Одесса похожа на мертвого человека. Даже море мертво – лежит неподвижно, серым свинцовым пластом – ни одного корабля у причалов.
Между тем наступают ранние осенние сумерки, и вместе с ними накатывается, совсем как будто бы неожиданно, первая кровавая волна террора.
Выстрелы… это в Сабанских казармах.
Выстрелы… это на Куликовом поле.
Крики… это уже совсем близко, где-то под самыми забитыми фанерой окнами.
Шаги бегущего человека. Топот боканч. Гортанный окрик… Режущий душу вскрик… И тишина…
Первыми жертвами стали просто случайные прохожие.
Дыша перегаром цуйки в лицо ошарашенного человека, солдаты даже как-то весело вопрошают: «Жидан? Жидан?» И, не дожидаясь ответа, прикладом ружья проламывают голову.
Кровь на брусчатке мостовых.
Кровь на синих базальтовых плитках тротуаров.
К утру 17 октября повсюду валяются трупы – на Пушкинской, где только вчера проходила торжественная встреча, валяется труп Якова Зильберберга с обрывком веревки на шее, на Новом базаре – трупы расстрелянных Виктора Гойхмана и Якова Нусиновича, а на Хмельницкой, возле ворот дома № 13, труп замученного Иосифа Гиммельфарба[3].
Да что же это такое? Как же это?
Почему на улицах трупы?
Ведь в город вошли не немцы, не гитлеровские людоеды. В Одессу вошли румыны, которые, как известно, «не убивают»!
«Румыны не убивают» – странный, ничем не оправданный этот миф существует более полувека. Нам приходится слышать «такое» даже сегодня в Израиле, за дружеским столом, из уст интеллигентных и безусловно порядочных людей. Евреев, между прочим.
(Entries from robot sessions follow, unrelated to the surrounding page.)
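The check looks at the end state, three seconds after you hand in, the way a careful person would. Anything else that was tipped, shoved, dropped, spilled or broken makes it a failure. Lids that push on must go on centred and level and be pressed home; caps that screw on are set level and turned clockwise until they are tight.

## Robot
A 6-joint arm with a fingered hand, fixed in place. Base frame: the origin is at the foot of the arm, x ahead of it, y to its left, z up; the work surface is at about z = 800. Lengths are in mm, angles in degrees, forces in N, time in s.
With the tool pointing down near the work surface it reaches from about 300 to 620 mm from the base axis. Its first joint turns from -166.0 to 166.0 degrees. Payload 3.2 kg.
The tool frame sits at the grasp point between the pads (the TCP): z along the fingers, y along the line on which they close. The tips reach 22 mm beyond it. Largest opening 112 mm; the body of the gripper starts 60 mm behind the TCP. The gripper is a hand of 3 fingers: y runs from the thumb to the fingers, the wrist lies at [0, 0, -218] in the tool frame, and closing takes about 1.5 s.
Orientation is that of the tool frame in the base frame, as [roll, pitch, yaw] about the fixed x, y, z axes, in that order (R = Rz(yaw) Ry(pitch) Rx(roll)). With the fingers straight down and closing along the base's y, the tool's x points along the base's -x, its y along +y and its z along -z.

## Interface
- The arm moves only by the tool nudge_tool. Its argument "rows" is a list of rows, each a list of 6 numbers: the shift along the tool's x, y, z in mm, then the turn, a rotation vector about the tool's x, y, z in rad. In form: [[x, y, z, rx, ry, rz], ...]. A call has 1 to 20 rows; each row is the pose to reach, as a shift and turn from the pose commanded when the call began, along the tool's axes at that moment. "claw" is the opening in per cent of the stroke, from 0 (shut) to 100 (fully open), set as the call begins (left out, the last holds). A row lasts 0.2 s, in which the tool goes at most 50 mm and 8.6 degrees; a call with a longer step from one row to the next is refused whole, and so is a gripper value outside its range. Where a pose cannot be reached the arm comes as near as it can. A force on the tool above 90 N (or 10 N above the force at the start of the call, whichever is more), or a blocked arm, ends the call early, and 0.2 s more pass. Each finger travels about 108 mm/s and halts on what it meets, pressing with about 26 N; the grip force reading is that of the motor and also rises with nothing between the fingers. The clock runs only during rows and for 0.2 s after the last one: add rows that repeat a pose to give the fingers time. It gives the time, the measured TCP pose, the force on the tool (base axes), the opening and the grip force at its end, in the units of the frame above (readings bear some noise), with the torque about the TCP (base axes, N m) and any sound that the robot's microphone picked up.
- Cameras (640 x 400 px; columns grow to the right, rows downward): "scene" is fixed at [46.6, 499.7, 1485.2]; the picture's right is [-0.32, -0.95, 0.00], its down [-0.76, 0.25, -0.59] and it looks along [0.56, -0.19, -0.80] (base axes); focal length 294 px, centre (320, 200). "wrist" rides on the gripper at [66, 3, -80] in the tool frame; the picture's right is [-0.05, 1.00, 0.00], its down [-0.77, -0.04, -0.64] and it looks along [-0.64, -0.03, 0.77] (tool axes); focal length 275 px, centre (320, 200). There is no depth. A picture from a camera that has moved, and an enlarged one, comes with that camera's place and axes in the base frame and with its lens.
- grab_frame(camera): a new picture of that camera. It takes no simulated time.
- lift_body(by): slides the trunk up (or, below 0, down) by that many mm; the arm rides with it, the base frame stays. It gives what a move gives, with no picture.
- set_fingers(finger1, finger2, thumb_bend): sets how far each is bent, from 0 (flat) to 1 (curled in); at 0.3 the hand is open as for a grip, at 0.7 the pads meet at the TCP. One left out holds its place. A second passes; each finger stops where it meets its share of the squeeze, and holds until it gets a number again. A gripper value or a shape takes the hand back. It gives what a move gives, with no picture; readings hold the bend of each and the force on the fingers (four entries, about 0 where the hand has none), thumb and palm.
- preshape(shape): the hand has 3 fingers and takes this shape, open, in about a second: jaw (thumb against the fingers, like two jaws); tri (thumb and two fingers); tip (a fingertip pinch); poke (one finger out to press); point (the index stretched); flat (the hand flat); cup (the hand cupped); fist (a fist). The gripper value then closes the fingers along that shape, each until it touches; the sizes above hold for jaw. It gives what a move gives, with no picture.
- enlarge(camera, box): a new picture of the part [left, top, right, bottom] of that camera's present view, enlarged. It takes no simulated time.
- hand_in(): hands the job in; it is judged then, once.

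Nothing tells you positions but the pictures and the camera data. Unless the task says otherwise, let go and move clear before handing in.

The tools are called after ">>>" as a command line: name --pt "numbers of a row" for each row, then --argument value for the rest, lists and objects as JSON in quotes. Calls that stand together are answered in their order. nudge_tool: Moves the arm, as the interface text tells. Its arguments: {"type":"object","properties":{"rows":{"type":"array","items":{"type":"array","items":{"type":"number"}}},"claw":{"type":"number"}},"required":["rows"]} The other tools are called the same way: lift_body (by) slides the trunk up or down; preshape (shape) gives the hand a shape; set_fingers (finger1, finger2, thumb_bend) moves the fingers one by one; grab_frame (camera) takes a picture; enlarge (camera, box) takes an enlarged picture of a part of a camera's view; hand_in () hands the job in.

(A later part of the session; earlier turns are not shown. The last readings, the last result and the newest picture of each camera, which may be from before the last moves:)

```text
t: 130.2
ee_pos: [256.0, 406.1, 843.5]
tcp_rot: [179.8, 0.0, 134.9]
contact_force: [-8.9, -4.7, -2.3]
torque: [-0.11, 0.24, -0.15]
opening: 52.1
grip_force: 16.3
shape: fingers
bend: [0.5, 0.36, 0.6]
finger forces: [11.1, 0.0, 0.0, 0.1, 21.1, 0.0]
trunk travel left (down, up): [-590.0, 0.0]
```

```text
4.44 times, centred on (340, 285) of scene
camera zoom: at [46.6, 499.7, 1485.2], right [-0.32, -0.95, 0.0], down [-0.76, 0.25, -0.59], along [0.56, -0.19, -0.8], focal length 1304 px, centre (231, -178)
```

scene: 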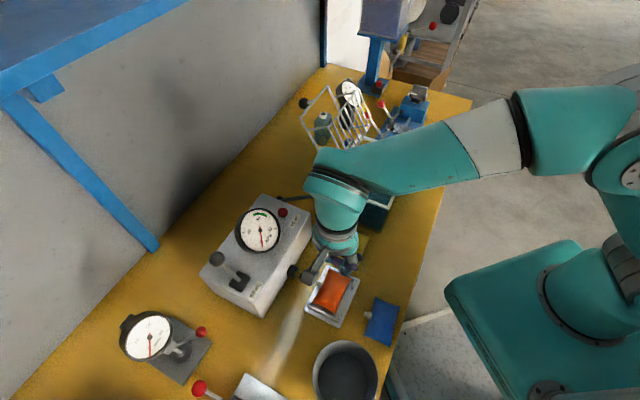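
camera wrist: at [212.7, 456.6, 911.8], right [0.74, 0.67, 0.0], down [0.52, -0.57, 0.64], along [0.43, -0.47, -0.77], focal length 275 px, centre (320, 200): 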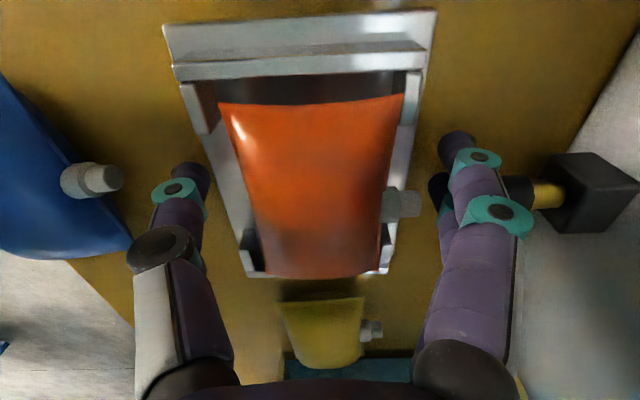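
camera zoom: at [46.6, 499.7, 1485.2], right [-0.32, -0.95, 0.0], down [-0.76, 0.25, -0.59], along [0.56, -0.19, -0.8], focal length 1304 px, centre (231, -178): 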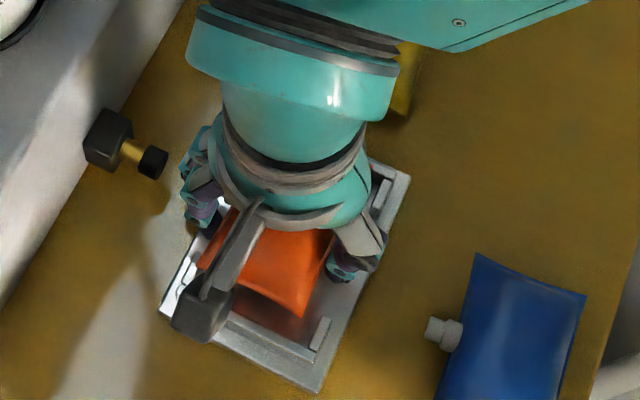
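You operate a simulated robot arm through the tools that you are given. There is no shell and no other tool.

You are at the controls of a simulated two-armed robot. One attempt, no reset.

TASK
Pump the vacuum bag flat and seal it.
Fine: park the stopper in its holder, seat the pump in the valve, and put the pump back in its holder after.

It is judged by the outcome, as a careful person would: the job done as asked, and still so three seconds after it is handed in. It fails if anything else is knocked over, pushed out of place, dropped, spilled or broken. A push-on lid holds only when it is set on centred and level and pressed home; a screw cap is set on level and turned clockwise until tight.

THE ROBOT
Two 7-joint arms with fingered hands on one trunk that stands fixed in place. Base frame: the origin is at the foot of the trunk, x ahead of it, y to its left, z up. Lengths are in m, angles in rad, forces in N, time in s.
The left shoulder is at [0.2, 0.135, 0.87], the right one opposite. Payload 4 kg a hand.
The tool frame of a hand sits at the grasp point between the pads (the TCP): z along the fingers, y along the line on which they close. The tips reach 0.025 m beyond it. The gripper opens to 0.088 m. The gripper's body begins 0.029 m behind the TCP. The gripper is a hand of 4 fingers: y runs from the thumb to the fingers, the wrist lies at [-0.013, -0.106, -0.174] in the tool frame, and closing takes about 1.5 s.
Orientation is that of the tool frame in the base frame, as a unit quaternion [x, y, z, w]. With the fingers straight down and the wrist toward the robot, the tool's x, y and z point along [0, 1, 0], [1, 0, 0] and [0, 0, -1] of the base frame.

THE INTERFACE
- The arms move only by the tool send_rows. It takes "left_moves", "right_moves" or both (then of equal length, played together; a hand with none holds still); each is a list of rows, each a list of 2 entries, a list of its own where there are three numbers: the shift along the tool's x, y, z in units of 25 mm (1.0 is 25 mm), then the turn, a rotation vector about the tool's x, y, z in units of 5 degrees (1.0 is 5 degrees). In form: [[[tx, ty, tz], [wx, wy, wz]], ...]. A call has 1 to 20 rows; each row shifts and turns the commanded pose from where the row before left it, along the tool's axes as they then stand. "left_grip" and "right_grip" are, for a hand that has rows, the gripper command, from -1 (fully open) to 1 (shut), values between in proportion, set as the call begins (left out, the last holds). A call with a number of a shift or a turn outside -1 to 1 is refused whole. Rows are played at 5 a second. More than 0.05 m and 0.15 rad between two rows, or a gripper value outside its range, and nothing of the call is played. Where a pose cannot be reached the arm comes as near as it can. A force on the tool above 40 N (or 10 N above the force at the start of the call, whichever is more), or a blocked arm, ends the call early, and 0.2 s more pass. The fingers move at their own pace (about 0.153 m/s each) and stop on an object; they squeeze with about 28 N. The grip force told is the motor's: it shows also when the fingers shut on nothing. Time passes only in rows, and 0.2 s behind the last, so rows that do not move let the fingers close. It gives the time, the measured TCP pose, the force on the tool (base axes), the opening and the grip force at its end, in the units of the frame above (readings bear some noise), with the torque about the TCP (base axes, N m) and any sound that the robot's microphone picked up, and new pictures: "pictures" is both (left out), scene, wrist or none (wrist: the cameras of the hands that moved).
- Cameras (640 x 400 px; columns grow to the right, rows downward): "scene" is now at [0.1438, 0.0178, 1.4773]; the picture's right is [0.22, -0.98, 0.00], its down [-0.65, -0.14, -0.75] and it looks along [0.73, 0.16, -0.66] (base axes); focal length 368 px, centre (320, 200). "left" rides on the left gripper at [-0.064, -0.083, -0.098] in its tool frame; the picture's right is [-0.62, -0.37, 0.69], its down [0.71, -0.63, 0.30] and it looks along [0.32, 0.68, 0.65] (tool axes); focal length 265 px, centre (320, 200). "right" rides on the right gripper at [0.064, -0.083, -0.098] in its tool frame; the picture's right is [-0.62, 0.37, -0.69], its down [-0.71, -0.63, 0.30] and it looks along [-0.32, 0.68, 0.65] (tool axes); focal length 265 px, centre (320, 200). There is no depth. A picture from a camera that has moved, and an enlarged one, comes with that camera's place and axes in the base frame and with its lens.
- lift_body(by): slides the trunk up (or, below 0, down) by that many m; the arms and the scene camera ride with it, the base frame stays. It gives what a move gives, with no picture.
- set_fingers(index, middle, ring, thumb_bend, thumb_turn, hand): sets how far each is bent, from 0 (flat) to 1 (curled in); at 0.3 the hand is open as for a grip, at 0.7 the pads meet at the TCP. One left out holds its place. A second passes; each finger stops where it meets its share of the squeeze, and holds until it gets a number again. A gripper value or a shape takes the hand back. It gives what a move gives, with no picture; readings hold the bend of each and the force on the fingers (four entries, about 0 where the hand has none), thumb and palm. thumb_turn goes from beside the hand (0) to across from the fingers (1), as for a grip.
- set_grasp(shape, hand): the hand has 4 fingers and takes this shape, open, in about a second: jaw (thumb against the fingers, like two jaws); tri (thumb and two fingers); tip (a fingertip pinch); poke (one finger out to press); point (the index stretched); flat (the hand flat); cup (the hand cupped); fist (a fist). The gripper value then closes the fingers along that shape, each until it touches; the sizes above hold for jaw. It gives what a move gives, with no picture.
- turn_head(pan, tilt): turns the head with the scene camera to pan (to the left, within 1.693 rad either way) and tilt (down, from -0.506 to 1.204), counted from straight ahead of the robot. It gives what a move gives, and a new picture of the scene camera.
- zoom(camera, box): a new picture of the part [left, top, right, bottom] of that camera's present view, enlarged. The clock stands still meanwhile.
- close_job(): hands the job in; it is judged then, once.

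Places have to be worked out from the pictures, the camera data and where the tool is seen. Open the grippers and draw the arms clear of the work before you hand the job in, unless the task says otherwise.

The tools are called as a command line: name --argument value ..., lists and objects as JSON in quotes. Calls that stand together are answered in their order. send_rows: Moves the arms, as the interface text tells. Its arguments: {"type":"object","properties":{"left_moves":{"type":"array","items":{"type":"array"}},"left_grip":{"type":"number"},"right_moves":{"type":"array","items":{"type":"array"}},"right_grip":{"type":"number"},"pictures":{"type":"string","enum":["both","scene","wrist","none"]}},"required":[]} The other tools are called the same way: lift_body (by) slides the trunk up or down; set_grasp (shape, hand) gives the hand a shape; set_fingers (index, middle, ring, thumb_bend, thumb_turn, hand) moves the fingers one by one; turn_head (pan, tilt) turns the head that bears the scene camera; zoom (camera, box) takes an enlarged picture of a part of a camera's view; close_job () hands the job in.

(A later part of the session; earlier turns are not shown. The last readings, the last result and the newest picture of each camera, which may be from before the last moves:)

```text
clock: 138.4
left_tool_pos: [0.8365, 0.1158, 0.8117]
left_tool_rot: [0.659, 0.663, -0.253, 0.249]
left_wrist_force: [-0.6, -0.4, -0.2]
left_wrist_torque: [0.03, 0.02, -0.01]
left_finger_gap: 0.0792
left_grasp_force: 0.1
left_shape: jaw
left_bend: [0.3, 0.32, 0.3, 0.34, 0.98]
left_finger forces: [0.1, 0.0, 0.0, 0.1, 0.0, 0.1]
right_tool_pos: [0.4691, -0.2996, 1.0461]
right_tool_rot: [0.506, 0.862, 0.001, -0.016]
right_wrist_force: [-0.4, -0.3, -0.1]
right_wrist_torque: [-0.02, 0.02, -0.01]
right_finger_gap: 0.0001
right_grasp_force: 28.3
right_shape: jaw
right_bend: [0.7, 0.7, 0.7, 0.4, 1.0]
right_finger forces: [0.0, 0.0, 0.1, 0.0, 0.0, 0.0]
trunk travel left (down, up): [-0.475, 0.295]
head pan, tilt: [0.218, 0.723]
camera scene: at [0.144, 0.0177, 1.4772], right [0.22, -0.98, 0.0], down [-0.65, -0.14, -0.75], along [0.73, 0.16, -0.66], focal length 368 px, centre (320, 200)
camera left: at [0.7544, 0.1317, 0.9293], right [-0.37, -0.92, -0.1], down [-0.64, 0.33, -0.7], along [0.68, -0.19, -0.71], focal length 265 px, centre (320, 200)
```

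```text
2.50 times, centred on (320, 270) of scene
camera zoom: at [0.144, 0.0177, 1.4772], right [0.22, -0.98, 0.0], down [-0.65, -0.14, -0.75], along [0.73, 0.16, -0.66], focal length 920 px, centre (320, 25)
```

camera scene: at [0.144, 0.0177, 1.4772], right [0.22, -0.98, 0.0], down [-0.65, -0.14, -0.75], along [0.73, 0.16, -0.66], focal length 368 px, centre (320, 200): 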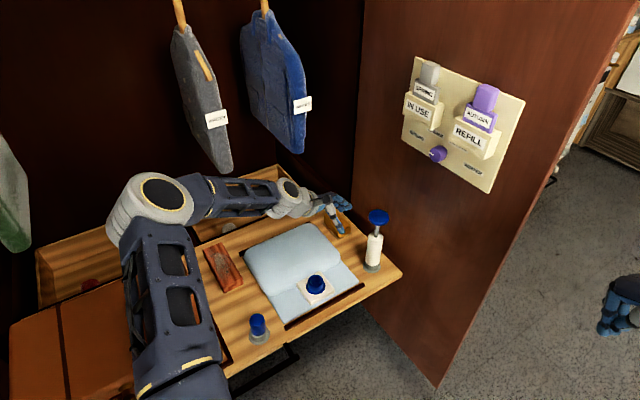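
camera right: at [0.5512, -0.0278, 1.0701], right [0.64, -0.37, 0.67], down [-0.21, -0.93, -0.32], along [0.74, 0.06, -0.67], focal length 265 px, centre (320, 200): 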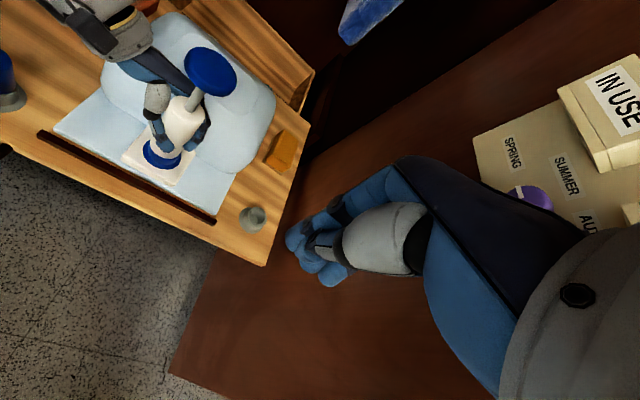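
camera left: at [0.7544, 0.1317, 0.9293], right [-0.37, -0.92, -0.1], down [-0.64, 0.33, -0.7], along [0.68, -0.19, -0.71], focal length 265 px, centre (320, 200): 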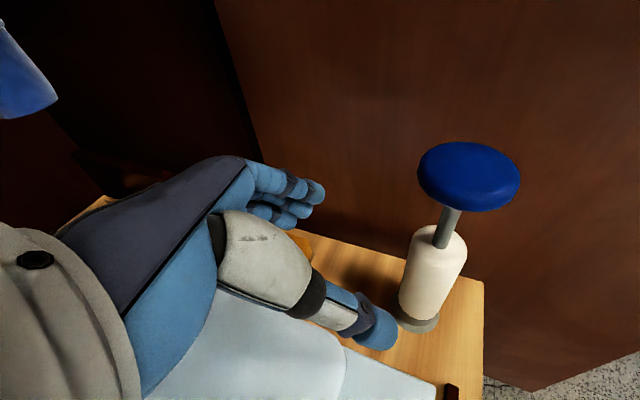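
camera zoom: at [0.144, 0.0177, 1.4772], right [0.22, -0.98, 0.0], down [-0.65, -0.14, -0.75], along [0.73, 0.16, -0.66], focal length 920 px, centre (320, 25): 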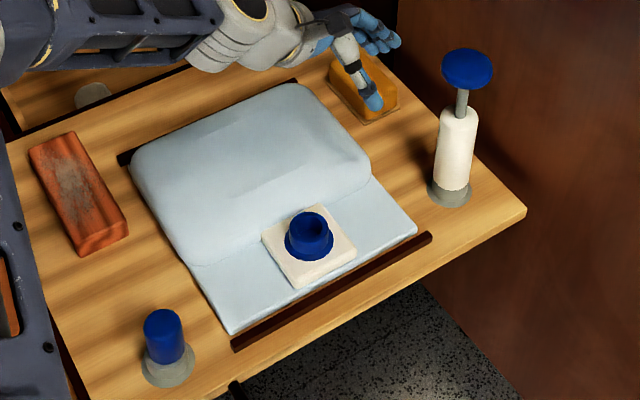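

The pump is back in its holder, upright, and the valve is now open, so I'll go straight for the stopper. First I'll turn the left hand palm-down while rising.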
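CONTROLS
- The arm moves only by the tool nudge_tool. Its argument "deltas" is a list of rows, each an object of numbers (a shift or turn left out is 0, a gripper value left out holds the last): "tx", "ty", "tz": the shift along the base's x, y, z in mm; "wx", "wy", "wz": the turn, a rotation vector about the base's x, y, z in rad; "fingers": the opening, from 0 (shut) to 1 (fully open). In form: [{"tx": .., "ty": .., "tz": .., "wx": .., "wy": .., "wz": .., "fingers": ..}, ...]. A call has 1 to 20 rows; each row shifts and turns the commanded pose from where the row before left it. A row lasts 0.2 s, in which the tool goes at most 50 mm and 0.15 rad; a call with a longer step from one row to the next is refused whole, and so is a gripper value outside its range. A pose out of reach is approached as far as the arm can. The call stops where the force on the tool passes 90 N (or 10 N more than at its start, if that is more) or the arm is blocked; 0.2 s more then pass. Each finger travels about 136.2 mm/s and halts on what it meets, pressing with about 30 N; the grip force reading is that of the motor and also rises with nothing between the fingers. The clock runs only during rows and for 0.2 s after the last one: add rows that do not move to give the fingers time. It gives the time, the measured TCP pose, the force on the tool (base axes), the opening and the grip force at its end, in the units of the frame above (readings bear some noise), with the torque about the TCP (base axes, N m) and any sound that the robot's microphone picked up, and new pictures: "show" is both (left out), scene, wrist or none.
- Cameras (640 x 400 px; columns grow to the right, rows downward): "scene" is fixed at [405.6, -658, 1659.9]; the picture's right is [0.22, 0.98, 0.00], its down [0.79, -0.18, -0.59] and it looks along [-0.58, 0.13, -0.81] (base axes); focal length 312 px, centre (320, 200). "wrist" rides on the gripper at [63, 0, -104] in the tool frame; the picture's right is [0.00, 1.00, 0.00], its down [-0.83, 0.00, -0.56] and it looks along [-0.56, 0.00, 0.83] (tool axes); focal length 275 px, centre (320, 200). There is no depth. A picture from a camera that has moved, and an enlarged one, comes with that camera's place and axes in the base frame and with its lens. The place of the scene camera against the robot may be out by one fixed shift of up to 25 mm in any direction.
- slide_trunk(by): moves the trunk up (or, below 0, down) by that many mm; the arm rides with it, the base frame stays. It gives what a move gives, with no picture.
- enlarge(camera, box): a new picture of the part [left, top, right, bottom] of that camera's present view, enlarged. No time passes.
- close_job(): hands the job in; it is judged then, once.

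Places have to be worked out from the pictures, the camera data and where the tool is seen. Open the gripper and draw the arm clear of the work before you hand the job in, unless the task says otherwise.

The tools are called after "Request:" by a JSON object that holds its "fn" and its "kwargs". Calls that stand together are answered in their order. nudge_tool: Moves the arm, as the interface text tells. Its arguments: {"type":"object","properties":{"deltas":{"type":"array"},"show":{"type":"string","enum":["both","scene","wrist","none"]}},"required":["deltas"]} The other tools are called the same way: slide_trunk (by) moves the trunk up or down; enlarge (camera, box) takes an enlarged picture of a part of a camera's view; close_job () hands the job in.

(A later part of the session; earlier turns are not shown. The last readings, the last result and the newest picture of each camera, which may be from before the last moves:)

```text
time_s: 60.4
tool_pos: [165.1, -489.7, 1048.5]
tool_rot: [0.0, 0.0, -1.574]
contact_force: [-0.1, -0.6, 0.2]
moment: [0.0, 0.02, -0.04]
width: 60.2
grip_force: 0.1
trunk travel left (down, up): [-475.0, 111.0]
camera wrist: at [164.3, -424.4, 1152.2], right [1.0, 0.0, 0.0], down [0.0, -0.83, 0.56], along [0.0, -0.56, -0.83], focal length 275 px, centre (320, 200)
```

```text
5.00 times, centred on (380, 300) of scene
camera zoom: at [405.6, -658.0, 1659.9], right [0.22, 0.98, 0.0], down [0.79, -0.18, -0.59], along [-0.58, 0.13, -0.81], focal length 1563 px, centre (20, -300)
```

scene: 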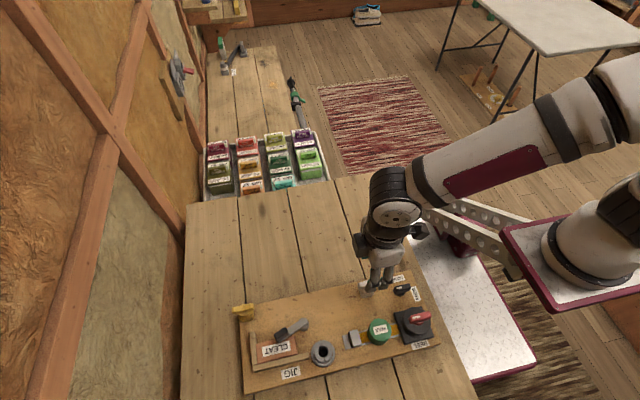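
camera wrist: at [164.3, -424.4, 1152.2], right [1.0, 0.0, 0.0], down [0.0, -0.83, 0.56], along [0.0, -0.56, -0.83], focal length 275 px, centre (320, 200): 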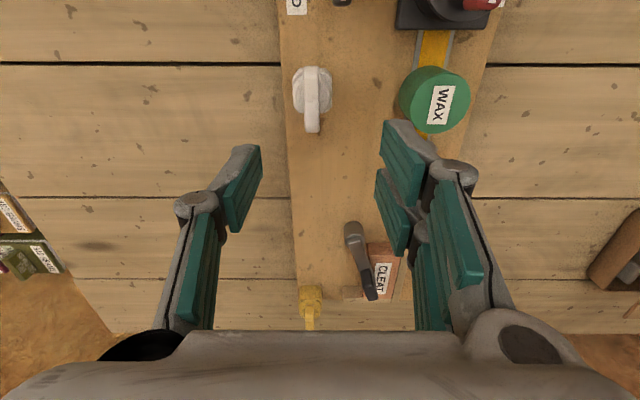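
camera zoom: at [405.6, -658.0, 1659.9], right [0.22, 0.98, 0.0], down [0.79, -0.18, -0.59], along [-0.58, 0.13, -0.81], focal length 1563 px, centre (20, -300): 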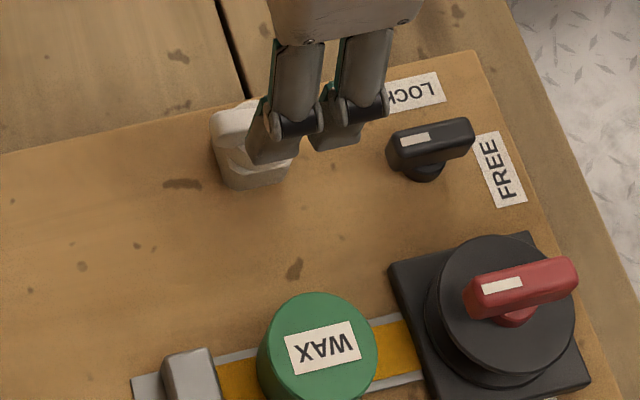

«Да что вы, что вы! – говорят они смущенно, стараясь нас не обидеть. – Все, о чем вы нам здесь толкуете, касается только немцев. Румыны не убивали. Нам рассказывала об этом одна русская женщина, работавшая кухаркой в доме румынского офицера. Офицер, по ее словам, с большим уважением вспоминал о вожде румынского народа Антонеску, которого никоим образом нельзя было причислить к антисемитам».
Так что же – убивали румыны или не убивали?
И был ли Антонеску антисемитом?
Антонеску и его личные «жиды»
Как многие его коллеги – кадровые офицеры румынской армии, Ион Антонеску, несомненно, был антисемитом или, скорее даже, юдофобом.
К общепринятому в Румынии бытовому антисемитизму примешивалась его личная жгучая ненависть к евреям. Все его беды, все постигшие его несчастья были связаны с «жидами» – именно так он имел привычку называть евреев.
Во всем виноваты были жиды.
Начать с того, что когда-то, в начале века, отец его бросил семью ради жидовки по имени Фрида Куперман. Эта наглая женщина сменила свою жидовскую кличку на звучную фамилию Антонеску и ни за что не желала расставаться с ней после смерти мужа[4].
Да и в дальнейшем судьба, словно издеваясь над Антонеску, всякий раз «подсовывала» ему жидов.
Непрезентабельный рыжий и прыщавый юноша, он дважды пытался устроить свою личную жизнь. И оба раза помолвки расстроились. И оба раза его несостоявшимися невестами были жидовки. А когда ему все-таки посчастливилось жениться, его женой оказалась опять-таки жидовка – некая Рахель Мендель.